Towering over the South Bay's flatlands, Wilderness Park sits atop a strip of sand dunes that stretches 12 miles north to Playa del Rey. Its vantage point made it a popular lookout spot for Chowigna Indians and years later a site for the federal government's Nike missile radar-tracking system.

When the missile program was phased, the Interior Department's Bureau of Outdoor Recreation transferred the land to the city for $1 on the condition that it be developed as a public recreational spot. The transfer agreement, signed in 1971, returns the land to the federal government if that stipulation is violated or if Congress decides it needs the land for a national emergency.

In the years following the acquisition, the city planted about 1,000 trees, including eucalyptus, pine, elm and California redwoods. Pumps were installed to feed water into two streams that flow into the man-made ponds. Once the forest was in place, the yellow rump warblers, hummingbirds and black-capped night herons came.

The park attracts hordes of naturalists, scout troops and bird watchers, but plopping a campground in the middle of urban sprawl means other, less-welcome visitors come too. Transients have attempted to turn the park into their own private camp; a rapist once fled from Torrance and used the park's brush for cover; children have killed ducks, squashed eggs and dissected live crayfish.

Operating the park at Knob Hill Avenue and Camino Real requires more than just letting nature take its course.
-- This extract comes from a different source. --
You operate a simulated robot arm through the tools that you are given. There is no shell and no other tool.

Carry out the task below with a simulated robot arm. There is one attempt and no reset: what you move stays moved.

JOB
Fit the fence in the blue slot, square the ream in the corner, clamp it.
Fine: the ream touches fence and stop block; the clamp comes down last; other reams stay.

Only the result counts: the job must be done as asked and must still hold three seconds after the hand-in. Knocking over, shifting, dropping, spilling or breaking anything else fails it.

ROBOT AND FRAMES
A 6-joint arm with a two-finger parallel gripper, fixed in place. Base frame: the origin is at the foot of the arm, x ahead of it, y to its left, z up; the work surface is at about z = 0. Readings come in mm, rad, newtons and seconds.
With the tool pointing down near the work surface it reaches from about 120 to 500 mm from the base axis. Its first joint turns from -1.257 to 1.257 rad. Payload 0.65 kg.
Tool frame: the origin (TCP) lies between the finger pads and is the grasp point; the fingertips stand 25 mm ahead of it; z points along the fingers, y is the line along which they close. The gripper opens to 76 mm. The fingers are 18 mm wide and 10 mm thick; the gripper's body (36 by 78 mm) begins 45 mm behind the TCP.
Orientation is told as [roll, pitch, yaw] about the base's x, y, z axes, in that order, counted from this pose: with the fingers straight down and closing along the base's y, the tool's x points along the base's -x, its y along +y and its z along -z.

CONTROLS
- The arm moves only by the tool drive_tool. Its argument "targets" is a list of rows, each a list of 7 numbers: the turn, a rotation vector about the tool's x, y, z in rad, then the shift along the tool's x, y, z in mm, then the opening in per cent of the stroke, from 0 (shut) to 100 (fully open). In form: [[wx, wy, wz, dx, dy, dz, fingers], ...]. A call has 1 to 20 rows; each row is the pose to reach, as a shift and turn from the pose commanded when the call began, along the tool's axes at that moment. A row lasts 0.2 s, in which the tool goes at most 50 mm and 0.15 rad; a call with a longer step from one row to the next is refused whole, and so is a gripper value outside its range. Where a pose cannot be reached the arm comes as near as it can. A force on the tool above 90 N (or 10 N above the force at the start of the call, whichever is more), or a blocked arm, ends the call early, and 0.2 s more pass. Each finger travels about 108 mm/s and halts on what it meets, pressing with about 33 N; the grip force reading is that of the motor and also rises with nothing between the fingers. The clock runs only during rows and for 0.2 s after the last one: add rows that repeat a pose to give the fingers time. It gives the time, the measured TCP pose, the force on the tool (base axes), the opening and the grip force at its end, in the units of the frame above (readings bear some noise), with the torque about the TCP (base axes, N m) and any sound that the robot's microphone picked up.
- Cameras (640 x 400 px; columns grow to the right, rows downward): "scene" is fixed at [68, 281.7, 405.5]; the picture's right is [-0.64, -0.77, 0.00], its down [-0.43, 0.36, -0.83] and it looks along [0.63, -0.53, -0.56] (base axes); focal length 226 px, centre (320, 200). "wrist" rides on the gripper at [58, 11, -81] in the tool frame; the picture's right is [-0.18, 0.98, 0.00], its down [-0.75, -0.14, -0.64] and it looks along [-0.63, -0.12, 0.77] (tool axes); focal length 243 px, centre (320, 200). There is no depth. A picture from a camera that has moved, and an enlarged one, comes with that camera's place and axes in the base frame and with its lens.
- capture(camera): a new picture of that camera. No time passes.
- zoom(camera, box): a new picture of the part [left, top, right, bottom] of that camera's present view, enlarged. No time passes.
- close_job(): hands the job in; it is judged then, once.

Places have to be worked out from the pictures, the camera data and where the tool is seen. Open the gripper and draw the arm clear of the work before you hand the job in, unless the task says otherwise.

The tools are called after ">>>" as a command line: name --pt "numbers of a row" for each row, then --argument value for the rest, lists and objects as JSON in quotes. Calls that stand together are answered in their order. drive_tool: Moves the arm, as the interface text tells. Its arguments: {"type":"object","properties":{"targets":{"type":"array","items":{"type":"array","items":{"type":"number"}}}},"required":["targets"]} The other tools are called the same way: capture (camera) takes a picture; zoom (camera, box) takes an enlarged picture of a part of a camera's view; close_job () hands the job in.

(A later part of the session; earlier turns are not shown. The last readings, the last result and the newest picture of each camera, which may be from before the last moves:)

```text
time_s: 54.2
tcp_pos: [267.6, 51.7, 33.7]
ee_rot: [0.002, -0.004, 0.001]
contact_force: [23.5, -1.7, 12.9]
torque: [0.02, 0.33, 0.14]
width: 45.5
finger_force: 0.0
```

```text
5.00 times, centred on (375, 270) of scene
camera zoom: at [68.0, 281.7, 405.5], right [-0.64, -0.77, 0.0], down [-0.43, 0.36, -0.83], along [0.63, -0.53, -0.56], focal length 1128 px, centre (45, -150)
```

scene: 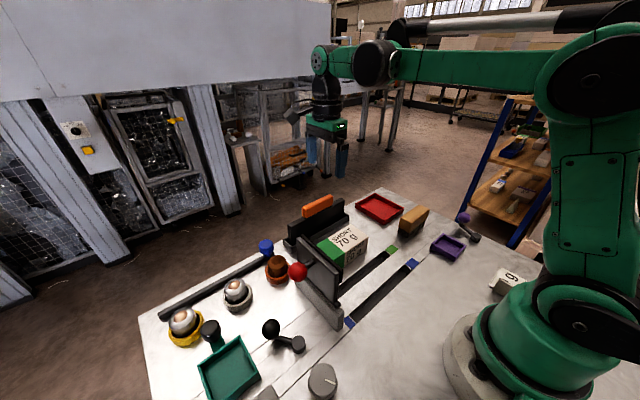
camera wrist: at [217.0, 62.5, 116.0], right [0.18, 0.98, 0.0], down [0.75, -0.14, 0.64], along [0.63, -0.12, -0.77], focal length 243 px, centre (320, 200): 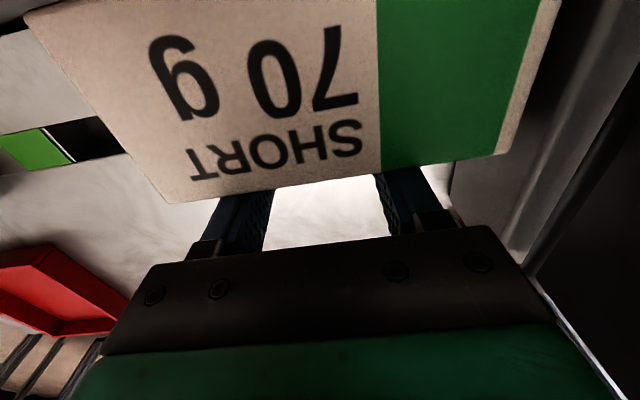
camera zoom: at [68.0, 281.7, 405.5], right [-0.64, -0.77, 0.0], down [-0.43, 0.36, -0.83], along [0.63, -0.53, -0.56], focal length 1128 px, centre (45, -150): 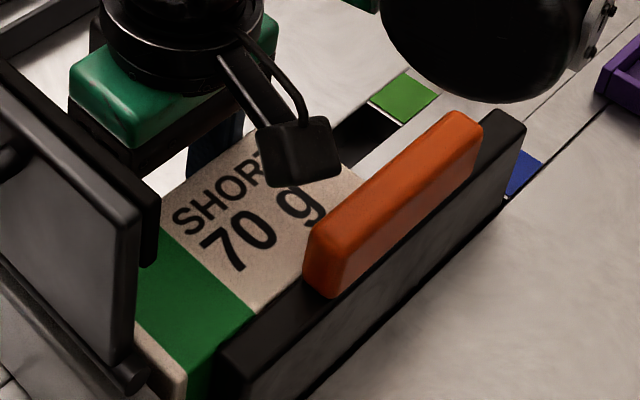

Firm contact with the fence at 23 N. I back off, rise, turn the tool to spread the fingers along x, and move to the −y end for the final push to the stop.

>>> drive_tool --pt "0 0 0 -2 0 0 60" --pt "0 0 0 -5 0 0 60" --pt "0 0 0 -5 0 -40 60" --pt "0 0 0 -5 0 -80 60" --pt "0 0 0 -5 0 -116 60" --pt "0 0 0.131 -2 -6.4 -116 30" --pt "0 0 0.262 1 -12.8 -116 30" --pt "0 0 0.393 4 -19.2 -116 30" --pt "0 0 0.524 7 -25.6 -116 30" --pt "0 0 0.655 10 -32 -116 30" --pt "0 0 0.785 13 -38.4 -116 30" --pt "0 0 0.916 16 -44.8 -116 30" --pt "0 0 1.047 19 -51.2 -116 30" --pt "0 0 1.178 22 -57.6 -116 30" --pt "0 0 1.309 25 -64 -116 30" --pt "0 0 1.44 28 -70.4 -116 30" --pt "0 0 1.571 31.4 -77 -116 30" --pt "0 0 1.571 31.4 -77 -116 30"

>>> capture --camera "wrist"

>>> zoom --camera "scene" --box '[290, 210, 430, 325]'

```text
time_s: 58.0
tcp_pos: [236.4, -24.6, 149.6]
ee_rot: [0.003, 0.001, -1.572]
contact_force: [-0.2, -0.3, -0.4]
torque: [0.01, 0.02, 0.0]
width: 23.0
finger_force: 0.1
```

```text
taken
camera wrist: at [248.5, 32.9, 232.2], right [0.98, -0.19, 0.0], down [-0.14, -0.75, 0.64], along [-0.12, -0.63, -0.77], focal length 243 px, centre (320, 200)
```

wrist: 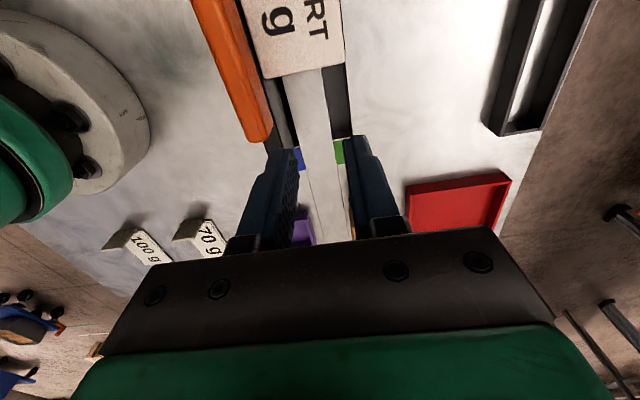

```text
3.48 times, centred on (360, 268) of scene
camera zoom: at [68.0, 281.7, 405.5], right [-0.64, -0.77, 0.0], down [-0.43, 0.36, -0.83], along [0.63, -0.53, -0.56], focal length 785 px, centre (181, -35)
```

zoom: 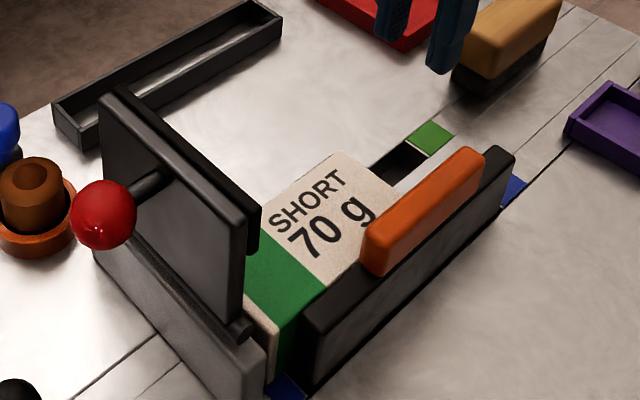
The city spent $144,000 running Wilderness Park last year and because of budget constraints has slashed the park's operating hours in recent months, city officials said. Once open six days a week, the park scaled back its hours in fall, 1991, and now is accessible on Thursday, Friday, Saturday and Sunday. In addition, a nature center stands unused because of a lack of funds, and the only city employee on the grounds is the caretaker.

Budget woes also have held up renovation of the ponds, which must be filled with thousands of gallons of water weekly because of leakage.

The lack of funds concerns some park regulars who wonder about the future of Wilderness Park. They say it ranks with Madrona Marsh and the undeveloped areas of the Palos Verdes Peninsula as one of the South Bay's natural getaways.

"This is the city's opportunity to have a real gem--if they want to maintain this park," said David Moody, an avid bird watcher who has spotted more than 100 species in the park. "Most parks have a green area, four trees and a few basketball courts. Here you can really get away from the sounds of the city. But I'm concerned about what's going to happen to Wilderness Park."

City officials say, however, that the park is on its list of future projects. The budget plan being reviewed by the city calls for a $40,000 renovation of one of the ponds next year, and officials say they also will look into expanding the hours of operation.

The park's 55-year-old caretaker, Harold Helfgott, knows the area better than most. He's been in charge of its upkeep since 1980 and has become a resource for visiting Boy Scouts, a tour guide for those looking for Green Swamp or Sycamore Camp and a disciplinarian for wayward children who haven't learned the rules.

Helfgott speaks passionately of the park's unique environmental offerings but he sees the grittier side of the place too.

"This place is a zoo on the weekends," said Helfgott, who grew up on a farm in Maine and has worked for years as a horticulturist. "You practically need to reserve a spot by the pond to stick your pole in the water. There's a lot more use and a lot more wear and tear.